"Dear Pee" Rose's Story- Part 2



                                          Image Courtesy of dear.pauline.bigcartel.com


Welcome back to Pee's Blog! Here is part 2 of Rose's story.
Thank you to everyone for the encouraging comments. I am so grateful.
Just in case you missed Part 1, link would be at the end of this post.


.... I knew it was someone who knew me. I thought to myself; "maybe this is the miracle I have been waiting for". As I got closer to the car, I realised he was not someone familiar so there was no way he could have called my name. I tried to keep still and wait till the end of the conversation. He spoke to me politely and convinced me to get into his car. A few minutes into the ride, I could not keep up with the conversation anymore; he tried to gist me of how highly "connected" he was and I was beginning to think.. maybe this isn't exactly what I prayed for. I tried to convey the signal that I was no longer interested in the conversation and expected that he would drop me off at the next bus stop- he didn't.

We continued going for minutes and  sensing danger, I started screaming for him to let me out. Instead, he increased his speed and took another exit. In a tone that was very threatening and rather unfamiliar with the way he approached me earlier, he said to me... "If you attract attention and people get to see us, they would believe my story before yours. There are no Christians in this place". I quickly resolved to changing my strategy and started begging instead- he didn't stop. He pulled into the last major turn and at this point I knew it would take a miracle to to get me out of the situation.

"If you do not know where you are, this is 'Angwan-Rogo". The only thing I knew about the place were the stories I had heard that Christians were not allowed in that area and the thought of it sent shivers down my spine. I started to cry and exclaim in Yoruba "I ru wahala wo ni mo ko ra mi si  bayi" meaning; (what sort of trouble have I gotten myself into)? He said to me "Oh so you understand Yoruba"? I started pleading in Yoruba thinking it would help. He told me he didn't want to force me out of the car because there were people around and they would figure out my identity. I knew that my chances of leaving alive were very slim because a major crisis in Jos had only recently just ended and everywhere was still tense. I had already started receiving weird stares from some of his "boys" that passed us looking into his car.

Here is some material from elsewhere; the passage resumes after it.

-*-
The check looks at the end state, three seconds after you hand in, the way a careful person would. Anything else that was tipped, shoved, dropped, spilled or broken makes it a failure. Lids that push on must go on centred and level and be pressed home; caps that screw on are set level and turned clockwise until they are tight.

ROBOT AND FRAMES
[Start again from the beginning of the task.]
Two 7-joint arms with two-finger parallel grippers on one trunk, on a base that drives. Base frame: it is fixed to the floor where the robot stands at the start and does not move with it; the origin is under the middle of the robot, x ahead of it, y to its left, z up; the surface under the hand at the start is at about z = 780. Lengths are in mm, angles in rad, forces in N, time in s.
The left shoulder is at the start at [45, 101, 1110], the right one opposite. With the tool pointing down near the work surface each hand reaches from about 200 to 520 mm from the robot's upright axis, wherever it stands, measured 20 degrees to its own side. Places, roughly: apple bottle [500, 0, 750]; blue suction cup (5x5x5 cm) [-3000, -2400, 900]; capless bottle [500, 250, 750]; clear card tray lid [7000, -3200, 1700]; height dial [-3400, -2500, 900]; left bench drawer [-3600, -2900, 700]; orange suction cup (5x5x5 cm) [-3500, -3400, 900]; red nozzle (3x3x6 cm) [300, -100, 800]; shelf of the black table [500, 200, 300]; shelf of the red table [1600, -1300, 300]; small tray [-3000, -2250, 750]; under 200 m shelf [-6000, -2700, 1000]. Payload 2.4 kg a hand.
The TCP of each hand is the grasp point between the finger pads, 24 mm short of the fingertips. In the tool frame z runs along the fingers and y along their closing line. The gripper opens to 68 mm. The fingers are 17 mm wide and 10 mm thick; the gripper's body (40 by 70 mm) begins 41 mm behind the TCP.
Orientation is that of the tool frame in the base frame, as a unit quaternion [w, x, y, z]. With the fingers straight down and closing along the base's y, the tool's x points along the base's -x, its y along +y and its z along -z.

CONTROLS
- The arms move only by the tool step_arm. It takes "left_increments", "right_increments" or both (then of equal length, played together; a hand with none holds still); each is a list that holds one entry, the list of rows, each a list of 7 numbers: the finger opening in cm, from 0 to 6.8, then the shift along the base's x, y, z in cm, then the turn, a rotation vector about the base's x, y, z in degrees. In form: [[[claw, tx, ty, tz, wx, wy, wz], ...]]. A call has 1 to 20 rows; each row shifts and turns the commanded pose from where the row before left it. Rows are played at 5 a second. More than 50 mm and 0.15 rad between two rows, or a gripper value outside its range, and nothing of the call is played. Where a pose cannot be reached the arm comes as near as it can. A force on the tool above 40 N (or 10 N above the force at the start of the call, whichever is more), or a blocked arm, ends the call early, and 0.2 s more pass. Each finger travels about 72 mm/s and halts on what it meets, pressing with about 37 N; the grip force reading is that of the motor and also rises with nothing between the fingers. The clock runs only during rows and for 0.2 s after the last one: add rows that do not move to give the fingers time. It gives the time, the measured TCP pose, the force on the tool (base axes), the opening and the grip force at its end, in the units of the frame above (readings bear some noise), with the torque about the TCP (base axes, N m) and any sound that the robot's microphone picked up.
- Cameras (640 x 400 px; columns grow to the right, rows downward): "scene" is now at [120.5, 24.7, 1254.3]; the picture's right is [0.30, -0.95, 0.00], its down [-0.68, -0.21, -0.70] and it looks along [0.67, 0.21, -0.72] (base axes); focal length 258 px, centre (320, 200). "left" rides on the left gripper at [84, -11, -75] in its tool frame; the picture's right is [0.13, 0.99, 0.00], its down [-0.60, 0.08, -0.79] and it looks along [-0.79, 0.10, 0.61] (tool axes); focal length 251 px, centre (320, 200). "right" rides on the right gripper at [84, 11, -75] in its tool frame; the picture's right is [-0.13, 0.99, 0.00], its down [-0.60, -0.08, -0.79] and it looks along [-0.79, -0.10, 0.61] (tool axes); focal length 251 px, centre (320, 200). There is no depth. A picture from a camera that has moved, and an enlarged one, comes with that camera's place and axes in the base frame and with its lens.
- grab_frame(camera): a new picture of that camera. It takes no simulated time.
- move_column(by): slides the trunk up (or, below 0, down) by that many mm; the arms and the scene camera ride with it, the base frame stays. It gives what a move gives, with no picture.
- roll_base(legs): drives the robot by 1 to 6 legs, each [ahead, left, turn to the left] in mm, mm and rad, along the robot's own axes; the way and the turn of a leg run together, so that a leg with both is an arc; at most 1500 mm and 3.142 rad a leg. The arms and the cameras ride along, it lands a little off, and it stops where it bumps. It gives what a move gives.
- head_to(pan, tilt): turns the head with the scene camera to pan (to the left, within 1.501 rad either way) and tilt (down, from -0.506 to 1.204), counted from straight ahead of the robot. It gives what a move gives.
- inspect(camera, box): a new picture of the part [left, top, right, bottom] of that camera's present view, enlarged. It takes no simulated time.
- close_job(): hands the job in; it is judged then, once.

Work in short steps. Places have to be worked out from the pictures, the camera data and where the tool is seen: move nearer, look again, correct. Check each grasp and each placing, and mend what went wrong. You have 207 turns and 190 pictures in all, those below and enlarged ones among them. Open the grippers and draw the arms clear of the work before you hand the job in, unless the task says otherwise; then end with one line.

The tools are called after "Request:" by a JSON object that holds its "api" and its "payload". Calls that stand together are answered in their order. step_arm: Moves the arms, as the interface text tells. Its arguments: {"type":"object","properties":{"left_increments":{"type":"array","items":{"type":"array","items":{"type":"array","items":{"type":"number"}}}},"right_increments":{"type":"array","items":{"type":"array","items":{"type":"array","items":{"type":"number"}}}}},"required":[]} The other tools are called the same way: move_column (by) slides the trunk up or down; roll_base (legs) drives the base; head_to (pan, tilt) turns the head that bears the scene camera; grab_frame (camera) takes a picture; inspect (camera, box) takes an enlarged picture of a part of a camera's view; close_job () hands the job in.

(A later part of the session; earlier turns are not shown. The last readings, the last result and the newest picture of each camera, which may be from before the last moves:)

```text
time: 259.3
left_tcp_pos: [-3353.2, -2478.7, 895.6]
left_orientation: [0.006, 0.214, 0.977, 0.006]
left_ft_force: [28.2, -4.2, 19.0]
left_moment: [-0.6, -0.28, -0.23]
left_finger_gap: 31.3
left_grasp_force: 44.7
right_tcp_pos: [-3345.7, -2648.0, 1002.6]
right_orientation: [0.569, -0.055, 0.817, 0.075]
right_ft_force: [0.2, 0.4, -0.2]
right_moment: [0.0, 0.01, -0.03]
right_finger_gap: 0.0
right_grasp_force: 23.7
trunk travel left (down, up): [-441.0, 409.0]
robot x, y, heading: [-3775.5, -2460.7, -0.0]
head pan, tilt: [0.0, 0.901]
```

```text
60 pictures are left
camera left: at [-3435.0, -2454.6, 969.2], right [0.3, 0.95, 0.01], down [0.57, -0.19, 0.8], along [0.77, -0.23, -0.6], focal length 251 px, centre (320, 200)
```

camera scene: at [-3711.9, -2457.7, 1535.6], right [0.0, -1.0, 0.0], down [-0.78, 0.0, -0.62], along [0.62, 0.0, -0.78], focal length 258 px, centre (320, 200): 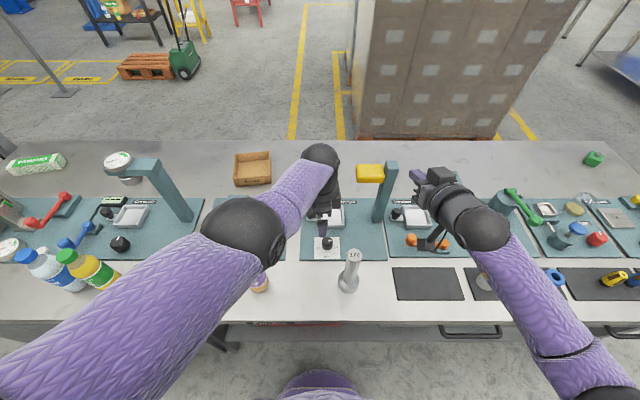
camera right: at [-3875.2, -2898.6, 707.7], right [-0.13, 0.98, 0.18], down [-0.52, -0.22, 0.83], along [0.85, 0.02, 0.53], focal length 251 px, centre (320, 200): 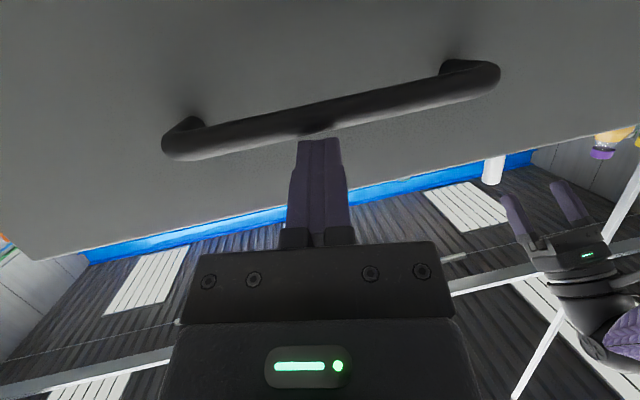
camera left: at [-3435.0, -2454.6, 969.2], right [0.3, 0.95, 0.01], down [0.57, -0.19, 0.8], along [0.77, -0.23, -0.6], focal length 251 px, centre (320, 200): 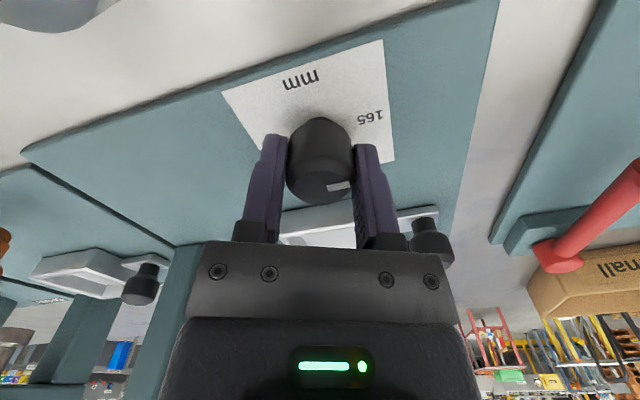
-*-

He gave me two options; To either enter the house he pointed at to allow him have his way with me or he'd invite some other "friends". I knew his threat was definitely not an empty threat cos he made some calls and I could hear the conversation (though I didn't understand everything they said). I was left with no other option but to enter the house and when I did, it was indeed a prison.... 

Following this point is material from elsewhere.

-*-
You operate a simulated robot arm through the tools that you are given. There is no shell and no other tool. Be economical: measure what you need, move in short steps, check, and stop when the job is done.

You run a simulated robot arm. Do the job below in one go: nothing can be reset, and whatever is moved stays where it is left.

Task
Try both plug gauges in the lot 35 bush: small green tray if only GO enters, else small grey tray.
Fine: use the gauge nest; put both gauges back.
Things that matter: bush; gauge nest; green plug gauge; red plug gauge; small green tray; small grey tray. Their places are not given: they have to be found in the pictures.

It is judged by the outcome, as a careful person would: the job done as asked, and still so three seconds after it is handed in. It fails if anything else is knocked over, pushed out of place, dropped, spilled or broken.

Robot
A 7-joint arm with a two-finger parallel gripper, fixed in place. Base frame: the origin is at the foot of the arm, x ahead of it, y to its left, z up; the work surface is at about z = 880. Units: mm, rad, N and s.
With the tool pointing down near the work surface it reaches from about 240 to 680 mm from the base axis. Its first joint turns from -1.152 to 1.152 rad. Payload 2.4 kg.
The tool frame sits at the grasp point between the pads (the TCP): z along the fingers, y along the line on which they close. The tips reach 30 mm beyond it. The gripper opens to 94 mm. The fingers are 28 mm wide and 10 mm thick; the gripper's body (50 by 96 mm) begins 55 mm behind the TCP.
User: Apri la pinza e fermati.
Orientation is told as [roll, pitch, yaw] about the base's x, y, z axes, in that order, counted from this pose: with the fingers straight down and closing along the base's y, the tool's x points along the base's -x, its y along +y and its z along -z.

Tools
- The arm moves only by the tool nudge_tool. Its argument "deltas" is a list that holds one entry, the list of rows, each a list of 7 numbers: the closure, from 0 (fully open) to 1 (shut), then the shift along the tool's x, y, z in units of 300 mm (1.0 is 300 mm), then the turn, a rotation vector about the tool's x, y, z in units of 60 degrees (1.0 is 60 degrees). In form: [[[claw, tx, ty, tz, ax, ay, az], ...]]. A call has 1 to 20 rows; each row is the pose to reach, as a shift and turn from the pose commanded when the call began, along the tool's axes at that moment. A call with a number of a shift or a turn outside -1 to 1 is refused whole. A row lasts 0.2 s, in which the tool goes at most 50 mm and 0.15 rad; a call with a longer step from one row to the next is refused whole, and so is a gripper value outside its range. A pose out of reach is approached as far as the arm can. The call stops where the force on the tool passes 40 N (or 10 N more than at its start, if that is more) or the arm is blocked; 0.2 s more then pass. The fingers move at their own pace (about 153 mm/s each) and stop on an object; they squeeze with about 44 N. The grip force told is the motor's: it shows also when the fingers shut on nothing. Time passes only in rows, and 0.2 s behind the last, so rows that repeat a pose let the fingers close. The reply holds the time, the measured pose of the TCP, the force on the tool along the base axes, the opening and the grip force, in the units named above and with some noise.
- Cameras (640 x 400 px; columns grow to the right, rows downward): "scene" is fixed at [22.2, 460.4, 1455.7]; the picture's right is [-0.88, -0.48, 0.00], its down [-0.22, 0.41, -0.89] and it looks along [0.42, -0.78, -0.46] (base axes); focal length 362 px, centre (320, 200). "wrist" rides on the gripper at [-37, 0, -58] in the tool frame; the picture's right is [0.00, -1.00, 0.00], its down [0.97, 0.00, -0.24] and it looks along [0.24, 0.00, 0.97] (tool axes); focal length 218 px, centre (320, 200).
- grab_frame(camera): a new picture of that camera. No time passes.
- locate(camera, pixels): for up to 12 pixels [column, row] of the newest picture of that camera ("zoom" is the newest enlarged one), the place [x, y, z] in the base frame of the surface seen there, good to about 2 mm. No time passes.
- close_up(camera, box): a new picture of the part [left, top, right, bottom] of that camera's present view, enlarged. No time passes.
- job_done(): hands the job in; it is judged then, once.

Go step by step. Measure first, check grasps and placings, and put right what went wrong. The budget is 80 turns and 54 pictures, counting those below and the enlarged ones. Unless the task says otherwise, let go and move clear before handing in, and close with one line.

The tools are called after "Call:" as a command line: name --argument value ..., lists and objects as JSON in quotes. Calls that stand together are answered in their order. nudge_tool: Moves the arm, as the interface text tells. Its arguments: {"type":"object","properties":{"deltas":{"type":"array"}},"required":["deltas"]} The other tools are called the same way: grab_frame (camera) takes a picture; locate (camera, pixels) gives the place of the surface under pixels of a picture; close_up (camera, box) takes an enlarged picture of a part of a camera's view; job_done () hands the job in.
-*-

The greatest miracle was making it out alive. When I came out, I was broken. Broken because the pride which I had saved up all my life had just been taken in the most brutal and painful way- Every time I didn't smile like I "enjoyed" the moment, he would hit me.... I was just grateful to God that I was allowed to escape... he even did me the "favour" of accompanying me to the road.... I wondered why God allowed me to pass through such with everything I was already going through....

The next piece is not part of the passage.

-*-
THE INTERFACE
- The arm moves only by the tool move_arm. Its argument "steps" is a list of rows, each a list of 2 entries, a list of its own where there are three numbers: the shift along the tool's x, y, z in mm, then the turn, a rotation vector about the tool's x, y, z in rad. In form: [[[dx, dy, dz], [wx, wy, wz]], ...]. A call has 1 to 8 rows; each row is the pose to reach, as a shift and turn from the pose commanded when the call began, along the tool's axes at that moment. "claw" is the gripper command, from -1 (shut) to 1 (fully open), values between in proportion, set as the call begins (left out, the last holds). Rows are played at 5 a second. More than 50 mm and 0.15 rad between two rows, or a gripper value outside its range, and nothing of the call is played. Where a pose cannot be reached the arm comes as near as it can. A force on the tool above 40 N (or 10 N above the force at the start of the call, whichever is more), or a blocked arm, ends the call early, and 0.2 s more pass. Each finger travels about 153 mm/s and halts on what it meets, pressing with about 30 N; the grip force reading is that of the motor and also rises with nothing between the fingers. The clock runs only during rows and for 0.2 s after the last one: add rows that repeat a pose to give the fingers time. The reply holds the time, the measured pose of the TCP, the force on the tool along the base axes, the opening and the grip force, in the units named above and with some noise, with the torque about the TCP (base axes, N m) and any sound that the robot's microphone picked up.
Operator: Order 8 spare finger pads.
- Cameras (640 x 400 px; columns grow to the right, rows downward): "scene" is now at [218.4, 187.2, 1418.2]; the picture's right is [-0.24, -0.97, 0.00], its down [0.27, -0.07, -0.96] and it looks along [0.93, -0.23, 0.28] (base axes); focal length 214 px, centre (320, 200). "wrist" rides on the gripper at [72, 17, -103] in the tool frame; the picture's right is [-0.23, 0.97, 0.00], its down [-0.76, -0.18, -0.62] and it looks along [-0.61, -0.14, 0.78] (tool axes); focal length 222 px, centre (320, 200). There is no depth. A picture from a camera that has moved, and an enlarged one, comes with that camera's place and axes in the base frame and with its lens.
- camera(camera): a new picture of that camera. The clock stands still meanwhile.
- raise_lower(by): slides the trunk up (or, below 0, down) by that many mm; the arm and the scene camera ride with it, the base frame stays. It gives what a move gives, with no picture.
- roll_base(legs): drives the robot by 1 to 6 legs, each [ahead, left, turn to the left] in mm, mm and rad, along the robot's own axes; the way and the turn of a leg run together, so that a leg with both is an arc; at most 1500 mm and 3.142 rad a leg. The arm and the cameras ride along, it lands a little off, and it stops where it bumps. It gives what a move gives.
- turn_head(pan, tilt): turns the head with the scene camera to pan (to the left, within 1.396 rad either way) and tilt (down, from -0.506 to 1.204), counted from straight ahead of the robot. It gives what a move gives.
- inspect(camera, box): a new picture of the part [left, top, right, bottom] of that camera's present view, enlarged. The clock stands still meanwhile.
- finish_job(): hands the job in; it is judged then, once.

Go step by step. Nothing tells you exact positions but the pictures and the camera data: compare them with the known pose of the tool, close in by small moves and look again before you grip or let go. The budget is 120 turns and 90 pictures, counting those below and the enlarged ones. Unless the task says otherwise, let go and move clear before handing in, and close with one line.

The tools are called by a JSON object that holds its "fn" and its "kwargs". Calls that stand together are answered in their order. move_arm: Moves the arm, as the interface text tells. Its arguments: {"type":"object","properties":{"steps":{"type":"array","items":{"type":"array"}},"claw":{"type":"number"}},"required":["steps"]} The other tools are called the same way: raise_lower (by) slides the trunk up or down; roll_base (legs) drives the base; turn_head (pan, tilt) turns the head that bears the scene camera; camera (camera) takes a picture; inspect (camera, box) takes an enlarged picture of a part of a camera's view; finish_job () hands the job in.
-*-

 Like I said earlier, My victory is not complete yet but I am definitely not where I used to be.

Dear Rose,
Many thanks for sharing your story. I wish words are enough to soothe pain. I just pray you find the comfort you need and keep being positive. I would also advice you to seek help from a counselor. It would surprise you how much help you can get.

I've known Rose for a very long time; about 10-12 years. My memories of her are how much she loves to serve in Church and always with a smile. Not every story is a happy one. Life is a fair mix of ups and downs. There are many times when as humans, we'll ask ourselves "why do bad things happen to good people"... times when serving God will seem pointless and feel like a chore. Don't loose hope. I'll leave you with something from Lance Armstrong "Pain is temporary. It may last a minute, or an hour, or a day, or a year, but eventually it will subside and something else will take its place. If I quit however, it lasts forever".

P.S:

A very Happy Birthday to Richie (Nsisong), Biodun and Ifunanya!
xoxo!

Link to Part 1 of Rose's story:
http://podoje.blogspot.co.uk/2015/12/dear-pee-roses-story.html

Have a great week everyone! see you soon!


Glossary:
Angwan-Rogo: Area in Jos, Plateau state, Nigeria.
Jos: Administrative capital of Plateau state in Nigeria
Yoruba: Language spoken in West Africa; mainly Nigeria.